EPA helps relieve psychological distress in women

The February, 2008 issue of the American Journal of Clinical Nutrition reported the outcome of a Canadian clinical trial which found a beneficial effect for eicosapentaenoic acid (EPA) in middle aged women suffering from psychological distress. Eicosapentaenoic acid is an omega-3 polyunsaturated fatty acid that occurs in fish oil, which, along with docosahexaenoic acid (DHA), has been linked with numerous health benefits.

Michel Lucas and his associates at Laval University in Quebec enrolled 120 women between the ages of 40 and 55 with moderate to severe psychological distress, which can sometimes occur during menopausal transition and early menopause. The group was randomized to receive 1.05 grams ethyl-EPA plus 0.15 grams ethyl-DHA in divided doses, or a placebo daily for eight weeks. Self-rating of symptoms, the Psychological General Well-Being Schedule, and a depression scale symptom check list were completed at the beginning of the study, and at the end of four and eight weeks.

Twenty-four percent of the participants met the criteria of undergoing a major depressive episode. When these women were excluded from the analysis, psychological distress symptoms among those who received EPA were found to have improved significantly after 8 weeks compared to subjects who received the placebo. Women who received a placebo were likelier to drop out of the study than women who received EPA, and although the authors did not consider the amount significant, they remarked that lack of improvement in the placebo group could have increased this likeliness.
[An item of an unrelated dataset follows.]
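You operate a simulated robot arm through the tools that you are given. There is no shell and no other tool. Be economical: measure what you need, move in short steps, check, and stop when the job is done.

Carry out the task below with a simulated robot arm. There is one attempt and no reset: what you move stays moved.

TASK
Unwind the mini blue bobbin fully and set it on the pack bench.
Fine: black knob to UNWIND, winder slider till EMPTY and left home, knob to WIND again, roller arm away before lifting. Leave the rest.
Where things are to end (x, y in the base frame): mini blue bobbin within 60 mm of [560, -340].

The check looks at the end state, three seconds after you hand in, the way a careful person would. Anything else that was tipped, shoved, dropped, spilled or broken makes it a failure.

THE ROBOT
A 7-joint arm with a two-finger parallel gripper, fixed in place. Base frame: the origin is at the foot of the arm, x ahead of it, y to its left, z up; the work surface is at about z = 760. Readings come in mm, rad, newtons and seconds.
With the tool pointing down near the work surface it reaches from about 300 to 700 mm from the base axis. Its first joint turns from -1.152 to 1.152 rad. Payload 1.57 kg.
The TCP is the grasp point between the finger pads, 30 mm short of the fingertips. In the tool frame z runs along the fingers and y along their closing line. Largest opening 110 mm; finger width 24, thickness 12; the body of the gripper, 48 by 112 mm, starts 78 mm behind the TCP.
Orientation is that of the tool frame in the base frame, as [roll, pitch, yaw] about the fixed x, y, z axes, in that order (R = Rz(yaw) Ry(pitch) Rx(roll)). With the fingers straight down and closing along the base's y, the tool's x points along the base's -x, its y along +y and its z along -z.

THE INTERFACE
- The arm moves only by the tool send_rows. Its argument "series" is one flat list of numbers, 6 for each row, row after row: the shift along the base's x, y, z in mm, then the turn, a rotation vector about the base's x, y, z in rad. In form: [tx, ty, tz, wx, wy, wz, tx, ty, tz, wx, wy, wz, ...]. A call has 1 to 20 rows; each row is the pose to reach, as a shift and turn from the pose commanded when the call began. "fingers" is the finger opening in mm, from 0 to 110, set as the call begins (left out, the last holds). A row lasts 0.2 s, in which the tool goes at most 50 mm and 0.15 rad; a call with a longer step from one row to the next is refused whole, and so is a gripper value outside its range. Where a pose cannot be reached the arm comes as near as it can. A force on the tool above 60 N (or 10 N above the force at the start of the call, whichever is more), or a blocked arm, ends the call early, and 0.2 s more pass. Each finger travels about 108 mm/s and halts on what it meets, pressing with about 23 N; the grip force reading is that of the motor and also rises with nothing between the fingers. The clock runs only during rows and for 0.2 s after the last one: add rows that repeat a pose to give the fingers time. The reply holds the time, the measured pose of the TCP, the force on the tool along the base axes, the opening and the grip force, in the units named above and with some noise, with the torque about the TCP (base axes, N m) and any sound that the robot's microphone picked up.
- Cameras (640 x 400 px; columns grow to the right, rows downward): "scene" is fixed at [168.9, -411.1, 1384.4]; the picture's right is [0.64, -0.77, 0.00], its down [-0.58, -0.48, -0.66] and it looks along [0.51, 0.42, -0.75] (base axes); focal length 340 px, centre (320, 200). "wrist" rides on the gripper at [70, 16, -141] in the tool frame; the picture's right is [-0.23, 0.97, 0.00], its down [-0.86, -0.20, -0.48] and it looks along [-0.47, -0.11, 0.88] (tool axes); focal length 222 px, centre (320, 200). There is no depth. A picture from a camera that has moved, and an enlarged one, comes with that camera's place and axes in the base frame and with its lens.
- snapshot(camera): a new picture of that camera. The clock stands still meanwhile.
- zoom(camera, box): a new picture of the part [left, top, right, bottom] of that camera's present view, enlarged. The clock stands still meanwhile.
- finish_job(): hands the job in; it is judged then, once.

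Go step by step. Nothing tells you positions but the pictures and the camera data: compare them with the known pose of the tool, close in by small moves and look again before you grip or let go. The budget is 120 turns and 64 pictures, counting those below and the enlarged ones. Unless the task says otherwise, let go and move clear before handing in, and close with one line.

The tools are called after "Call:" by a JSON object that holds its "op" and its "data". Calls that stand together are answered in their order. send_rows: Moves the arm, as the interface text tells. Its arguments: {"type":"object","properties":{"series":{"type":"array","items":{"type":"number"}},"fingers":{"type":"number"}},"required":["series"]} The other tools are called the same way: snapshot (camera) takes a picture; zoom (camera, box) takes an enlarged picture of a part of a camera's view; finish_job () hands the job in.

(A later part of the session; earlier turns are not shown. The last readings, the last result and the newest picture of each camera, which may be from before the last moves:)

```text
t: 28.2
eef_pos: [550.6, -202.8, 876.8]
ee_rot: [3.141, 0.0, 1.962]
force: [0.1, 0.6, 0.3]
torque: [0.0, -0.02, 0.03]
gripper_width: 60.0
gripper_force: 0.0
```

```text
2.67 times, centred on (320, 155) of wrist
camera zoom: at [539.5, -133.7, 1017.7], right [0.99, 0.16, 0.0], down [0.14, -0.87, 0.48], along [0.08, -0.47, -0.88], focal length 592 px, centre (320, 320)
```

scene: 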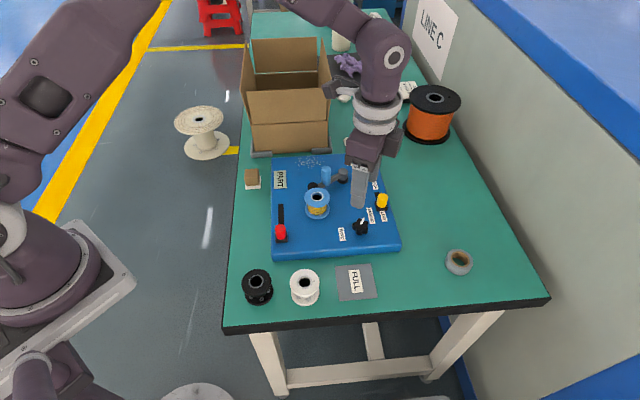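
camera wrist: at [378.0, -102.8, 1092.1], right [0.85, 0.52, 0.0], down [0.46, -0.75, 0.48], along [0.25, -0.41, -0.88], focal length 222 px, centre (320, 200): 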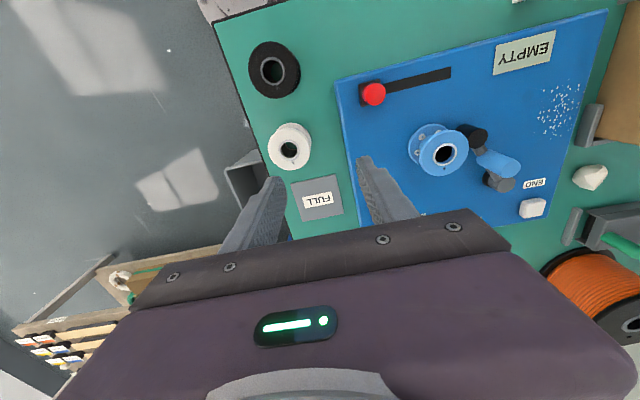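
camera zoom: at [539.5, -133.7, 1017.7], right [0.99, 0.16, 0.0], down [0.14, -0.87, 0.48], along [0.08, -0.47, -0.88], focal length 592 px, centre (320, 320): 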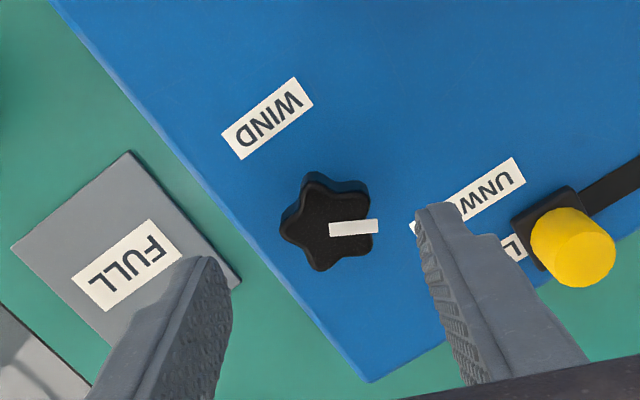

In their discussion of possible mechanisms of EPA against psychological distress, the authors note that polyunsaturated fatty acids are needed by brain cell membranes, and that a deficiency of omega-3 fatty acids can impact transmission of serotonin, a neurohormone involved in mood. EPA and DHA have anti-inflammatory and other effects on brain biochemistry, including an ability to alter the expression of enzymes. “To our knowledge, the current trial is the first to compare the effect of ethyl-EPA omega-3 supplementation with placebo on psychological distress and depressive symptoms in middle-aged women,” the authors write. “Because EPA and DHA supplements have beneficial outcomes on cardiovascular disease, have no serious side effects, and might be helpful in reducing hot flashes, research should be encouraged in middle-aged women with psychological distress and depressive symptoms.”